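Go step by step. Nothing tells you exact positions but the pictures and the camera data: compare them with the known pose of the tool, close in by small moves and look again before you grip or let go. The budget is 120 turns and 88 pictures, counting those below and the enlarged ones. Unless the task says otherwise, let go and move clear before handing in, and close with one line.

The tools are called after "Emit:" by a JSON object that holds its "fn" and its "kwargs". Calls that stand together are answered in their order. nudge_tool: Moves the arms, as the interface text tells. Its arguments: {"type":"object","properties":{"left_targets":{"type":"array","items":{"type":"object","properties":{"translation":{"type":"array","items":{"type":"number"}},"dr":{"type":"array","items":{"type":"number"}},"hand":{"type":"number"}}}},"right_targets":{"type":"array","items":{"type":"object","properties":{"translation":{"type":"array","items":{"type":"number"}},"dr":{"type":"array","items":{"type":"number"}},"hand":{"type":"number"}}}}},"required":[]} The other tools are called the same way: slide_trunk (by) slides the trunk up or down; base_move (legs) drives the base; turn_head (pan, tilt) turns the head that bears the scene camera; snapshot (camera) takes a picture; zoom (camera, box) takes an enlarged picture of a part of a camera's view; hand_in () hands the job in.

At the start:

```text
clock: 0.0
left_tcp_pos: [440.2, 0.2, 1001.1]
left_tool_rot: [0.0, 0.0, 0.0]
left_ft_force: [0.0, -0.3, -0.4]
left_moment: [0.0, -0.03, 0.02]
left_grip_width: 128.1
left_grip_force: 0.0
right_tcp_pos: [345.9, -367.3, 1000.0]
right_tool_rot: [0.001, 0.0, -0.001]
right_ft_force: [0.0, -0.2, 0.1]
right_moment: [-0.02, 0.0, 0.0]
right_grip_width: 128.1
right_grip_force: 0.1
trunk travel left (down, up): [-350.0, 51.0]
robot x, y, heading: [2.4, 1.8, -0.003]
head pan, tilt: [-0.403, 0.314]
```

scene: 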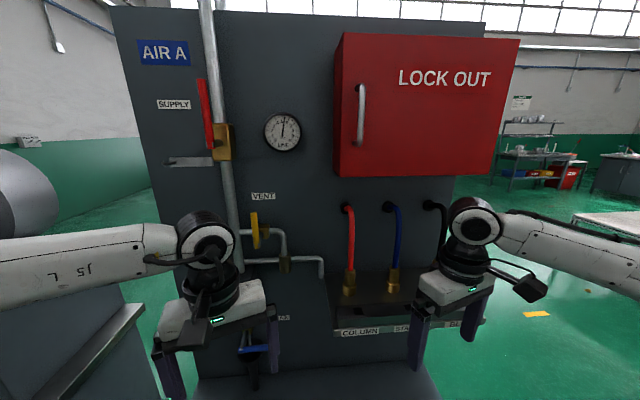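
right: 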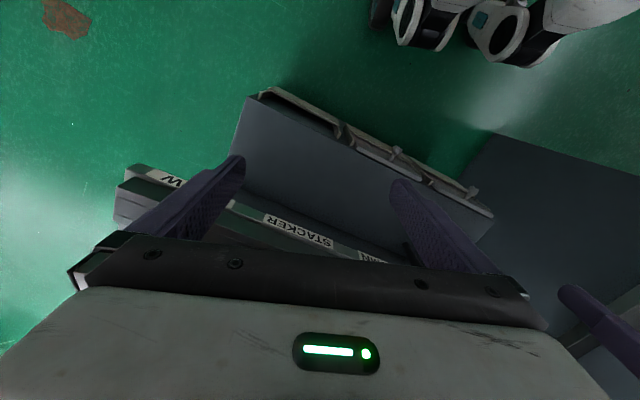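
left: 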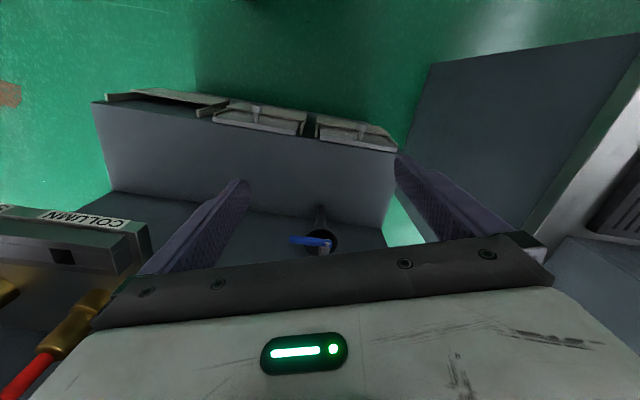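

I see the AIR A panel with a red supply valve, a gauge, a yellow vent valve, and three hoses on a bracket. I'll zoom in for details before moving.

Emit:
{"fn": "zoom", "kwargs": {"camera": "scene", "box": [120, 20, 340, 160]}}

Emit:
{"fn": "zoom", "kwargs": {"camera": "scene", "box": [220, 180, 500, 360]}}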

EXERCISE:
Search the data for the string "trunk" and copy each line where it appears.

PROBLEM SOLUTION:
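The tools are called after "Emit:" by a JSON object that holds its "fn" and its "kwargs". Calls that stand together are answered in their order. nudge_tool: Moves the arms, as the interface text tells. Its arguments: {"type":"object","properties":{"left_targets":{"type":"array","items":{"type":"object","properties":{"translation":{"type":"array","items":{"type":"number"}},"dr":{"type":"array","items":{"type":"number"}},"hand":{"type":"number"}}}},"right_targets":{"type":"array","items":{"type":"object","properties":{"translation":{"type":"array","items":{"type":"number"}},"dr":{"type":"array","items":{"type":"number"}},"hand":{"type":"number"}}}}},"required":[]} The other tools are called the same way: slide_trunk (by) slides the trunk up or down; base_move (legs) drives the base; turn_head (pan, tilt) turns the head that bears the scene camera; snapshot (camera) takes a picture; zoom (camera, box) takes an enlarged picture of a part of a camera's view; hand_in () hands the job in.
trunk travel left (down, up): [-350.0, 51.0]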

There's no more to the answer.